Book Review: A pageturner that wins your confidence Summary: 5 Stars
"Confidence" is the operative watchword of Sarah Waters's splendid second novel set in the Victorian period: it is told through the confidences told in the diaries of two women, one a wealthy single woman who is visiting prisoners in a London pentitentiary, and the other a medium who has been arrested for fraud. As the novel continues, Margaret Prior slowly comes to gain confidence in the medium, Selina Dawes, especially when she herself is visited by ghostly manifestations. It is almost impossible to put the novel down: it gains your own confiedence as you go along, and you come to care desperately about the characters. But this (like Waters's next novel FINGERSMITH) is the rare pageturner that also builds a complex web of allusion and metaphor as it proceeds.

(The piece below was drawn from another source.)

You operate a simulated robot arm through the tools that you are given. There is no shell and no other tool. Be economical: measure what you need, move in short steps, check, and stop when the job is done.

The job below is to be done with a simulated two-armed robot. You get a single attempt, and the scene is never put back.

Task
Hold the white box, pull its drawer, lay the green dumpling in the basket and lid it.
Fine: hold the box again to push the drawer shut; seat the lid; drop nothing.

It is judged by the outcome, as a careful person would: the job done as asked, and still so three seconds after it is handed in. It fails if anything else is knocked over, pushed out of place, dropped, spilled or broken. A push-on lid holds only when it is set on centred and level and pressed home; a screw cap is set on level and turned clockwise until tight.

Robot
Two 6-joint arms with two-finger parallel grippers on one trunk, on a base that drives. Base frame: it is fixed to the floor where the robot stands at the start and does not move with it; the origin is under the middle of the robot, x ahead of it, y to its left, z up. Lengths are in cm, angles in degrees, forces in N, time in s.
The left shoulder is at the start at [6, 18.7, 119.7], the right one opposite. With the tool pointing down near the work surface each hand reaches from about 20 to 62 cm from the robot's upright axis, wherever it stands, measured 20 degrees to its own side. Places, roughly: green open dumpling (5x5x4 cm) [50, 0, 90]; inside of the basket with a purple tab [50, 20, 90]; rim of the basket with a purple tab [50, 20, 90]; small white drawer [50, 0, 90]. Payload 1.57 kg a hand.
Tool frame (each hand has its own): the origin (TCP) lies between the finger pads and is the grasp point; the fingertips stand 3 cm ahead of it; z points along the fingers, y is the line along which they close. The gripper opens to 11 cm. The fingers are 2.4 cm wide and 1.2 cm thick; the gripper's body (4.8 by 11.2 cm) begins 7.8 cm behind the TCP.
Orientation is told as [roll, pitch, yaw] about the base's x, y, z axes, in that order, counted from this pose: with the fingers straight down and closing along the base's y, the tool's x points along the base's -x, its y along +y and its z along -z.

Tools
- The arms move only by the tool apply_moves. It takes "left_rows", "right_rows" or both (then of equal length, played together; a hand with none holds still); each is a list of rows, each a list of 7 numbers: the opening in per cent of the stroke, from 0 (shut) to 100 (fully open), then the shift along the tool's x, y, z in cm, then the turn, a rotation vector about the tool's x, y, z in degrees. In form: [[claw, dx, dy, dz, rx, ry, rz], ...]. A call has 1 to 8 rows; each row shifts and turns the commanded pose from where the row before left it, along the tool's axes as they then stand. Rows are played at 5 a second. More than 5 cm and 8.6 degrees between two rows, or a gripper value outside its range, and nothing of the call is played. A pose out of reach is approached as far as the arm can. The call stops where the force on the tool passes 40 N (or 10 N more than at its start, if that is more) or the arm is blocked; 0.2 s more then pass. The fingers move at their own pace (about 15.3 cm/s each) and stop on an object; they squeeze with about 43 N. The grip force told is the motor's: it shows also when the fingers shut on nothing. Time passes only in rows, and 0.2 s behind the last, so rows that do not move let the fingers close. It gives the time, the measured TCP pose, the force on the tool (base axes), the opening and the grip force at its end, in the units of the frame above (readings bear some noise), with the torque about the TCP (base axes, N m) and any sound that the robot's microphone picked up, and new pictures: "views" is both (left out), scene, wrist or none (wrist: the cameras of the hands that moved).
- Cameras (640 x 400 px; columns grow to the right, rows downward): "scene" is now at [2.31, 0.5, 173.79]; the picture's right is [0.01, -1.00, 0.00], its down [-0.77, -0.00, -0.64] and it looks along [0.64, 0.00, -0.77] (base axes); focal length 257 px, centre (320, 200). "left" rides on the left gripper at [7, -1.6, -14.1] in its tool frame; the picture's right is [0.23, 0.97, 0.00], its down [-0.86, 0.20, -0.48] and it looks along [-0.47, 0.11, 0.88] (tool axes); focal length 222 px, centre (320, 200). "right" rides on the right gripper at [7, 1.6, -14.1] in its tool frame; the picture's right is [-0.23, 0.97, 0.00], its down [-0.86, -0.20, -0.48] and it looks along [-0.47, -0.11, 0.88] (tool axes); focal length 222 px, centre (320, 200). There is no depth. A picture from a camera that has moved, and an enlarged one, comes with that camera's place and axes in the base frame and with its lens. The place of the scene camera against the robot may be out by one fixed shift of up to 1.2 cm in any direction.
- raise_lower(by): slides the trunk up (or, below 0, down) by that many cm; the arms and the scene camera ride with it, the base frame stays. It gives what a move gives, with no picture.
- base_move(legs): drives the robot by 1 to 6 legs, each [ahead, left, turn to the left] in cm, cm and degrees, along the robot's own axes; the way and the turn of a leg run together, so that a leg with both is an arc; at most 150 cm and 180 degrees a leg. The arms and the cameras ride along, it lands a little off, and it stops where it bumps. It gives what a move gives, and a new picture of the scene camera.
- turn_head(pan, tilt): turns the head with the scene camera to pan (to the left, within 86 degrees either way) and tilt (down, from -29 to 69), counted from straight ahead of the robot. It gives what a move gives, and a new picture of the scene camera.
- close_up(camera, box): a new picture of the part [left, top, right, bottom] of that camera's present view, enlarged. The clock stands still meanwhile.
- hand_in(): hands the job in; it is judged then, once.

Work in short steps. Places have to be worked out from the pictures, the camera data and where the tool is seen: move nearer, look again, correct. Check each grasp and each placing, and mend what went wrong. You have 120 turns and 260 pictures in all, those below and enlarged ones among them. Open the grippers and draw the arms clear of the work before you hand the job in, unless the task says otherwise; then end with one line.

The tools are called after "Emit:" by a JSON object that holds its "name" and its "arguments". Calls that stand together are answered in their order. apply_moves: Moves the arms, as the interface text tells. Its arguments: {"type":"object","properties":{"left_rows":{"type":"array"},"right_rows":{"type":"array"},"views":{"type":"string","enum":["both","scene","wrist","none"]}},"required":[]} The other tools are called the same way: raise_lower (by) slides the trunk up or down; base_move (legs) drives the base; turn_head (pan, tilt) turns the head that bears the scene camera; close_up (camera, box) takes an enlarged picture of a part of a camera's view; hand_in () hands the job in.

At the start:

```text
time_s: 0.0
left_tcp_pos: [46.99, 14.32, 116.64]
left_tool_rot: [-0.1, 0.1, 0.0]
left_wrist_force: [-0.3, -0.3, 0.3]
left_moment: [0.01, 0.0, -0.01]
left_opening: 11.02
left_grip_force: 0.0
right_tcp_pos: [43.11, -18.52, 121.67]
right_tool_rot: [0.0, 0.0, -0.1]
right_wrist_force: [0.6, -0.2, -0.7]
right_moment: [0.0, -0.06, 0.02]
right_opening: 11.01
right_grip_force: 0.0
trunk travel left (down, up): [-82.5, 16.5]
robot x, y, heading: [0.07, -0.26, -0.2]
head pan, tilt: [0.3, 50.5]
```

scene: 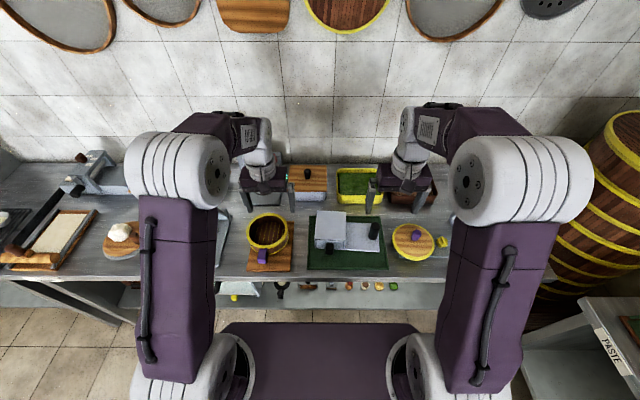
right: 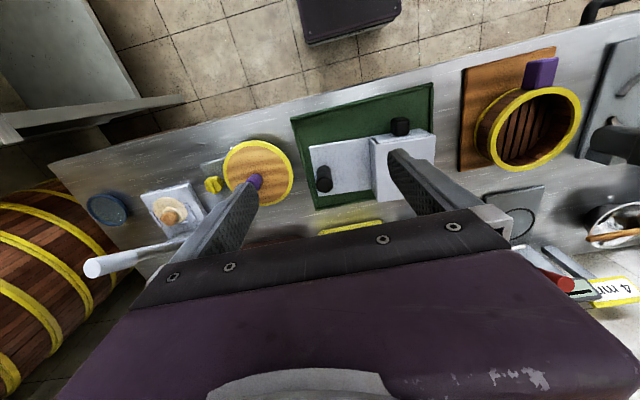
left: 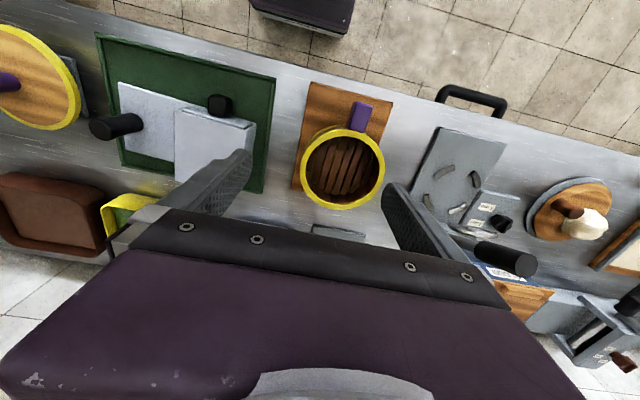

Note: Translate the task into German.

Book Review: Fascinating Summary: 5 Stars
This novel is gripping, realistic, and fascinating. I loved the protagonist and found myself desperately rooting for her. Her past is gradually revealed, the readers' sympathies for her grow accordingly. We readers fall under the same spell that she does. Loved the author's metaphors about prisons and how women in that era were all imprisoned, one way or another. The denouement is chilling, painful, and brilliant. I could not put down the last 100 pages. Waters is a master....after reading the ending's twists and turns, I frantically flipped back the pages and realized that Waters had laid all the clues down perfectly. As others have noted, this is not a novel that leaves you feeling happy and light. It is a stunning work which you can only marvel at.